Nasi skoczkowie znów nie byli głównymi bohaterami zawodów w Wiśle. W sobotnich zawodach spośród naszych zawodników najlepiej zaprezentował się wcześniej wspomniany Hula, który wciąż udowadnia i potwierdza stabilny poziom, pozwalający skutecznie rywalizować z młodszymi kolegami z zespołu. Jednak gdyby założyć przed zawodami, że najwyższymi lokatami będzie czwarta pozycja Zniszczoła w piątkowych zawodach i ósma Huli w sobotnich, spora część obserwatorów nie przyjęłaby takiego wyniku z entuzjazmem.
Sam zainteresowany w podobnym tonie wypowiadał się o swoich próbach, jednak podkreślił również pracę jaką wykonał. – Każde zawody są dla nas ważne, wynik też, chcemy zajmować jak najwyższe miejsca. Teraz również ważne są detale i zadania jakie mamy zrealizować. Jestem w miarę zadowolony. Dzisiaj wszystkie trzy skoki podobne, jest ustabilizowana forma, ale stać mnie jeszcze na lepsze skoki. Takie pojawiają się na treningach. Trzeba je wprowadzić na zawody – podsumował skoczek ze Szczyrku, który 29 września będzie świętował 34. urodziny.

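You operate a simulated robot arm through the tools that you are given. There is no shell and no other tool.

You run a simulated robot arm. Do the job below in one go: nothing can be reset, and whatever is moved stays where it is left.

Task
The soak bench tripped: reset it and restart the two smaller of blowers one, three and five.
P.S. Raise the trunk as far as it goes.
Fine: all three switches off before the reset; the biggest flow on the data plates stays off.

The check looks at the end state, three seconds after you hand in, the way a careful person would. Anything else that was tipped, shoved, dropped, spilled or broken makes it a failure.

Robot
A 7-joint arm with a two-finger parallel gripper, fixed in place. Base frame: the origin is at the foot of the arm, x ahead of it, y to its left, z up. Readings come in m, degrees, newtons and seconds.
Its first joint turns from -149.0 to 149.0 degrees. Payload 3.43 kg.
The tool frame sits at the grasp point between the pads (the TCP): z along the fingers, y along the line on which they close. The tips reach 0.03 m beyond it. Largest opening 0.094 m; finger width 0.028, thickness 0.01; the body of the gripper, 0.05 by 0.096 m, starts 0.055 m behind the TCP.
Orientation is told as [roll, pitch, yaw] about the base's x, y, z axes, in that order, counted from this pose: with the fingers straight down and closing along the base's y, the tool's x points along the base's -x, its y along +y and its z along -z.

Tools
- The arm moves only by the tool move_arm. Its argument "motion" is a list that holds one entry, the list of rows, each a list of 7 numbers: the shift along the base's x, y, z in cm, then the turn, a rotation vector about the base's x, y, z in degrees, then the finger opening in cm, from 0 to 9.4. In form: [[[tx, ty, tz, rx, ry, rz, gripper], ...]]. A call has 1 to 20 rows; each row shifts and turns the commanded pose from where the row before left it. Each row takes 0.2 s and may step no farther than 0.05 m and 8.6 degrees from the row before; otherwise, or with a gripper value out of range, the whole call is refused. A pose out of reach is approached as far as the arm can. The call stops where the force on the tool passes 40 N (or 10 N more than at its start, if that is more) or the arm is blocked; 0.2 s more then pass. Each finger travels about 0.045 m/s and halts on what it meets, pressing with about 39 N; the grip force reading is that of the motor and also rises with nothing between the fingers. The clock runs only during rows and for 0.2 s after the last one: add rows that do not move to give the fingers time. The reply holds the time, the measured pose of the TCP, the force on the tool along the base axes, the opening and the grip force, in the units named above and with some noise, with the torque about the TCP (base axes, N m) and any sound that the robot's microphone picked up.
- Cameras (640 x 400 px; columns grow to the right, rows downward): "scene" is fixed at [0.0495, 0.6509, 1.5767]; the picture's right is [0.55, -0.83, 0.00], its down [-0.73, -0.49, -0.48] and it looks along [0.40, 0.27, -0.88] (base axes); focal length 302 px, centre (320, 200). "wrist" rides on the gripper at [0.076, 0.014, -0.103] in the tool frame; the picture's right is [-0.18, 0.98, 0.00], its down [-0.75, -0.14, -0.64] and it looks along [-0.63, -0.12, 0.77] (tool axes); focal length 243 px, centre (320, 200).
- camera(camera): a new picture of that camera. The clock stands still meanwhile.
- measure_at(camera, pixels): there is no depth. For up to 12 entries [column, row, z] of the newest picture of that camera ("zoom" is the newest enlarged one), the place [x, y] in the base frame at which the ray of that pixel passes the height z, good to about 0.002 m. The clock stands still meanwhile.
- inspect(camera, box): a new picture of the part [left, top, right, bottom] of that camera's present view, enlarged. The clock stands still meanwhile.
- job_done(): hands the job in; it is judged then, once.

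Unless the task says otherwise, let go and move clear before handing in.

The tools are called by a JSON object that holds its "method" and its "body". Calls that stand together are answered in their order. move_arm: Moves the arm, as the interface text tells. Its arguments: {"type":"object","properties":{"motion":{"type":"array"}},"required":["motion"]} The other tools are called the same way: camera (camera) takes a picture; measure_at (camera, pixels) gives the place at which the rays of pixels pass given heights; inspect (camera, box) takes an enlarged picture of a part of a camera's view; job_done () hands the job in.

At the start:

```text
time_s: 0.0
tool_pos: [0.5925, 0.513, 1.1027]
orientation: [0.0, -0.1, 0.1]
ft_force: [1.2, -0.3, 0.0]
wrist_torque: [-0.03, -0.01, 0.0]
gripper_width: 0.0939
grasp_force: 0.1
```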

Stefan Hula podkreślił jednocześnie, że drugoligowe zmagania w Wiśle nie były priorytetem, a wpływ na wyniki mogło mieć zgrupowanie w niemieckim Garmisch-Partenkirchen, z którego biało-czerwoni przybyli bezpośrednio w Beskidy. – Nie przygotowywaliśmy się specjalnie pod te zawody. Byliśmy na zgrupowaniu w Ga-Pa i może nie byliśmy za bardzo „wyświeżeni”. Ja czuję się jednak w porządku, nogi nie bolą. Wiadomo jednak, że jak się trochę odświeżymy, to będzie jeszcze lepiej, noga będzie bardziej oddawała – skwitował.
Murańka: „Borykałem się z pozycją najazdową”
Konkursy w Wiśle były pierwszymi, a zarazem ostatnimi zawodami w tegorocznym Letnim Pucharze Kontynentalnym. Już teraz wiemy, że wyniku z ubiegłego lata nie powtórzy Klemens Murańka, który rok wcześniej wygrał rywalizację drugoligową. W sobotnim konkursie zakopiańczyk zanotował progres w stosunku do wczorajszej rywalizacji, poprawiając wynik o dziewięć pozycji. Ostatecznie 26-latek znalazł się za plecami Huli, tracąc do doświadczonego kolegi z zespołu zaledwie 0,6 punktu.
– W skali od 1 do 10, daję sobie „szóstkę”. Wiem jakie błędy popełniłem, nad czym powinienem pracować, to już jest duży plus. Te skoki nie były równe odkąd przyjechałem ze zgrupowania w Ga-Pa, choć tam bardzo dobrze mi się skakało. Borykałem się tutaj z pozycją najazdową – przyznał Murańka, który podobnie jak jego reprezentacyjni koledzy w przeciągu tygodnia skakał na skoczniach HS-89, HS-142 (w Ga-Pa) oraz HS-134 (w Wiśle). – Jeśli chodzi o błędy, to były popełnione z mojej strony, to nie wina skoczni. Tam gdzie trenowaliśmy, w Garmisch, to „przejście” było inne, tutaj jest troszkę łagodniejsze, więc zawiniła moja pozycja na rozbiegu. Na plus był ten mój ostatni skok. Teraz trzeba na spokojnie ustabilizować tą dyspozycję – zaznaczył Murańka.